--- Provided data ---

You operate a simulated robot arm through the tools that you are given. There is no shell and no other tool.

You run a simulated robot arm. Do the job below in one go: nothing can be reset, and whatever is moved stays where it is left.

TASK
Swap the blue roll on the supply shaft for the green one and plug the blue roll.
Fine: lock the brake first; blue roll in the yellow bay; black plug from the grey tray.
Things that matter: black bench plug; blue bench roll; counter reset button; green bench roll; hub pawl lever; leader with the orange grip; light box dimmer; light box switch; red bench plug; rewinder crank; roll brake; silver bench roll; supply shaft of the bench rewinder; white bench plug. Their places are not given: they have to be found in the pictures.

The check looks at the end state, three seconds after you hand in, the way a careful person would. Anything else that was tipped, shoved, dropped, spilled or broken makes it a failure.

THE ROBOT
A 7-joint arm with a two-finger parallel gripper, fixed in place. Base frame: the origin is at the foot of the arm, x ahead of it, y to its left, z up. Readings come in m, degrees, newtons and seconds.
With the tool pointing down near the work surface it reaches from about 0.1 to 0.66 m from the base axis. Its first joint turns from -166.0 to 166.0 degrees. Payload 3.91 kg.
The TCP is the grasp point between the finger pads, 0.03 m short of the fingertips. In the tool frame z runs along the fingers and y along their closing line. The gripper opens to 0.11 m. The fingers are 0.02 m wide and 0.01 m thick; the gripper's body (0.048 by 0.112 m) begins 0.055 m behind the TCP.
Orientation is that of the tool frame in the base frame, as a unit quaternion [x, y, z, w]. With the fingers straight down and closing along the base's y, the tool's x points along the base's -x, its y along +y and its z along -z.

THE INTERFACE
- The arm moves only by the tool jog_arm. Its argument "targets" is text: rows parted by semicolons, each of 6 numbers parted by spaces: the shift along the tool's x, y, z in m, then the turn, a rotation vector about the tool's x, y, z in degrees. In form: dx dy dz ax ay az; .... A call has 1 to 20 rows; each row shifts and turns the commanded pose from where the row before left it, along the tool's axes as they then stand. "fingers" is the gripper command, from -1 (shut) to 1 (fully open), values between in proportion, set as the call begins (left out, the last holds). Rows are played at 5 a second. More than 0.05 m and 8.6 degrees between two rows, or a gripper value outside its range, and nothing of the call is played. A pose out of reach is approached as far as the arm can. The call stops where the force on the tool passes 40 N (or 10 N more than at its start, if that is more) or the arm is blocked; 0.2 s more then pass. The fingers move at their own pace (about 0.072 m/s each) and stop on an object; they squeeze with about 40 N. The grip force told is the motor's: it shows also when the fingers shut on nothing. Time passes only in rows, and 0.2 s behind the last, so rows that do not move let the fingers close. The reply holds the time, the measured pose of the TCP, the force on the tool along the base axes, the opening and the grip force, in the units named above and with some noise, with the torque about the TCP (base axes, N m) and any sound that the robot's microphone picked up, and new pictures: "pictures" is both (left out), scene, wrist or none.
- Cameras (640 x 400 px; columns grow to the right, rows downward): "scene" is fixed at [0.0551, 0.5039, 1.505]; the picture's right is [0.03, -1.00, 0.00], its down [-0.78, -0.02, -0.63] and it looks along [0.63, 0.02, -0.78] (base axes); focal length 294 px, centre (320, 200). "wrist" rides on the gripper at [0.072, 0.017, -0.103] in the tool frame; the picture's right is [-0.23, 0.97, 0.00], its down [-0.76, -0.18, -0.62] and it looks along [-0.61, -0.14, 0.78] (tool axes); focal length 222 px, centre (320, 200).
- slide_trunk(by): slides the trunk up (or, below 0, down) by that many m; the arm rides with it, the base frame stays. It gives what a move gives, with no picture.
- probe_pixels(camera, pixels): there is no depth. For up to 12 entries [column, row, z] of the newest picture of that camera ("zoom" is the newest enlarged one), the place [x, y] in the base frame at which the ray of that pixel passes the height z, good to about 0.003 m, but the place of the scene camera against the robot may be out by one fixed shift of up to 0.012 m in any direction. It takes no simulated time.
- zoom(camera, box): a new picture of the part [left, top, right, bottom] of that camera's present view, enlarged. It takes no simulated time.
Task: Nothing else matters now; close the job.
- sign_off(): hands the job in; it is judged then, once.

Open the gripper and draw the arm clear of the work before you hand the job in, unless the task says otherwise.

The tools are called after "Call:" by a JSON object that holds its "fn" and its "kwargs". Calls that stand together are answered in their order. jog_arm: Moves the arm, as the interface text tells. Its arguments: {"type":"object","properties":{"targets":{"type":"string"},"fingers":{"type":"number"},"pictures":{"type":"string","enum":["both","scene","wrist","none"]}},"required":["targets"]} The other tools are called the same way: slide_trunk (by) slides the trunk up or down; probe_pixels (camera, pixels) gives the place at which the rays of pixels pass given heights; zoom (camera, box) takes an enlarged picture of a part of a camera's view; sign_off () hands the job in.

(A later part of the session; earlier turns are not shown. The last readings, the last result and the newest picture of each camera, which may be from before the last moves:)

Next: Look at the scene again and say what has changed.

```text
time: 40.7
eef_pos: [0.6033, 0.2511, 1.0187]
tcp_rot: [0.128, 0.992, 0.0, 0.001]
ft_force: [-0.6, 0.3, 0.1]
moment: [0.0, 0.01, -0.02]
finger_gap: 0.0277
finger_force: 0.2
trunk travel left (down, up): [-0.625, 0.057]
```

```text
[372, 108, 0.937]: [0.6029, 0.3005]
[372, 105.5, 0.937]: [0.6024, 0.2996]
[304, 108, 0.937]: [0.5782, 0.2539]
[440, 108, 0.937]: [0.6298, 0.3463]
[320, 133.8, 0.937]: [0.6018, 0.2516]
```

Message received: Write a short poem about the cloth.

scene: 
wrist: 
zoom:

---

- **Problem details**
Verbatim output is expected for the lines from the start of the data to the line in which "With the tool" appears, both included. The answer is a JSON array that holds each line as a string and skips blank lines.

- **Completed exercise**
[
  "You operate a simulated robot arm through the tools that you are given. There is no shell and no other tool.",
  "You run a simulated robot arm. Do the job below in one go: nothing can be reset, and whatever is moved stays where it is left.",
  "TASK",
  "Swap the blue roll on the supply shaft for the green one and plug the blue roll.",
  "Fine: lock the brake first; blue roll in the yellow bay; black plug from the grey tray.",
  "Things that matter: black bench plug; blue bench roll; counter reset button; green bench roll; hub pawl lever; leader with the orange grip; light box dimmer; light box switch; red bench plug; rewinder crank; roll brake; silver bench roll; supply shaft of the bench rewinder; white bench plug. Their places are not given: they have to be found in the pictures.",
  "The check looks at the end state, three seconds after you hand in, the way a careful person would. Anything else that was tipped, shoved, dropped, spilled or broken makes it a failure.",
  "THE ROBOT",
  "A 7-joint arm with a two-finger parallel gripper, fixed in place. Base frame: the origin is at the foot of the arm, x ahead of it, y to its left, z up. Readings come in m, degrees, newtons and seconds.",
  "With the tool pointing down near the work surface it reaches from about 0.1 to 0.66 m from the base axis. Its first joint turns from -166.0 to 166.0 degrees. Payload 3.91 kg."
]